Fifty years into the Babylonian Exile the Persian Empire defeated the Babylonians.  Cyrus, the King of Persia, conquered the city of Babylon and released all the people held captive by the Babylonians, among them the Jews.  Cyrus allowed those captive people who wished to return to their native lands to go free.  This was not done out of any spirit of altruism on Cyrus’ part.  This was done for the self-interest of the Persian Empire.  The newly released Babylonian captives owed their freedom to Cyrus and he expected and demanded that they be his client states in the regions from which they came.

Nevertheless, from the perspective of the Chronicles, Cyrus was a liberator.  The prophet Isaiah went so far as to write that Cyrus was “the anointed” of the Lord.  (Is 45:1)  It is doubtful that King Cyrus cared one bit for the Jewish God, a loser God from his perspective.  As far as he was concerned, the only gods that mattered were the Persian gods.  Empires only rose with gods that won.


The encounter between Jesus and Nicodemus is rich in narrative drama.  It takes place in the 3rd chapter of John, immediately after Jesus does his direct action assault on the Temple.  Jesus is hiding out at a “safe house” in Jerusalem waiting for his chance to leave the city.  Nicodemus, a Pharisee and “a ruler of the Jews” (John 3:1), was probably a member of the Sanhedrin.  He visits Jesus in the middle of the night.  This is an extraordinary meeting between two unlikely people.  As a Pharisee, Nicodemus would have been of the minority party within the Sanhedrin, the ruling body of Judah.  He would have been open to the idea of the resurrection but seeking a meeting with Jesus after the Temple cleansing action would have been dangerous for both of them.  Nicodemus was risking his standing as one of the ruling elite and Jesus was risking his life meeting with a member of the Sanhedrin, the ruling body that would later condemn him to death and hand him over to the Romans.

Nicodemus appears two more times in John’s Gospel.  In 7:50, Nicodemus speaks out in favor of Jesus’ right to defend himself before the high priest and others plotting to do away with him.  These comments brought Nicodemus under suspicion from the high priest and his council.  The last we hear of Nicodemus is at the end of the story after Jesus’ death on the cross.  He helps Joseph of Arimathea bury Jesus’ body in the tomb (John 19:39).


The consensus among the Bible study goers here is that John 3:16 is the most important verse in the Bible.  They say if you understand and accept the truth in this verse, everything else will fall into place.  I’m not so sure.

The dominant theological concern of the Jail Ministries in Pottawattamie County is: “Are you saved?”  To be ‘saved’ means: ‘Do you believe Jesus died for your sins?’  For them God deemed it necessary for Jesus to die on the cross so our fallen world could be saved.  Furthermore, no one can be saved except through the acknowledgement of Jesus as their Lord and savior.

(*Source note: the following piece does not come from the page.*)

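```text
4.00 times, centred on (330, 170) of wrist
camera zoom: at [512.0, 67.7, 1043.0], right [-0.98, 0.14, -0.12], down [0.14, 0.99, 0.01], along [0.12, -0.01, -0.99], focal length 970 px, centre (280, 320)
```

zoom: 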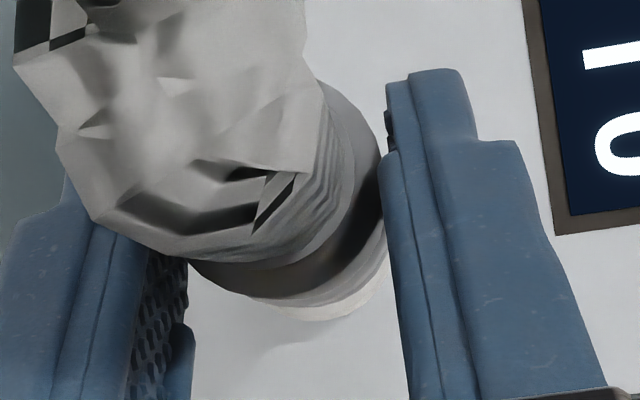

The trouble with this version of Christianity is that it’s too narrow and two-dimensional.  It sees the world in a black and white way that leaves a lot of what it means to be human and divine out of the picture.

To listen to these folks, the only sins that matter are the personal ones, especially those that have to do with addictions and sex.  Granted these “sins” certainly abound in the inmate population (they are big in the world outside of jail too) but they are by no means the only things people are struggling with today.  They have no sense of the collective communal sins found in the social, political and economic systems whose damage to the human spirit goes way beyond any individual sin.  Worse yet, they embrace a worldview in which they see the USA as God’s favored nation, fighting God’s battles on a global level.

And even though in the very next verse John says, “God did not send His Son into the world to condemn the world” (John 3:17) there’s a whole lot of condemnation and judging that takes place in these circles, especially against anyone who does not profess to believe in Jesus the way they do.  In their world, a whole lot of people end up in Hell, most by virtue of being born non-Christian.

There is something wrong with the way we read text like John 3:16 that brings out the worst of what has passed for Christianity over the last 2000 years.  All the wars and killings, heretic and witch hunts brought about in the name of Jesus should be an indicator that Christians have misread their book.  The fact that the 20th century was the most war-torn bloody century in human history and that Christians were the best killers in the 20th century should give us pause in how we are practicing our faith.

One clue to understanding the fault-line in these matters has to do with our relationship with worldly power and status.  The clandestine meeting between Jesus and Nicodemus serves as a good example.  When it came to worldly power and status, Nicodemus was high-up by the Jewish standards of the times and Jesus had no worldly power or status.  In fact, those who did have worldly power and status were trying to do away with Jesus.  It may be as simple as this; Jesus could make such clear assertions about his mission, its truth and his being favored by God because he was not of any privileged class.  He had no worldly power or status.  There may be an endemic disadvantage to worldly privilege, power and status that puts any believer in Jesus at a disadvantage.  Not to take into account this disadvantage is dangerous to the Faith.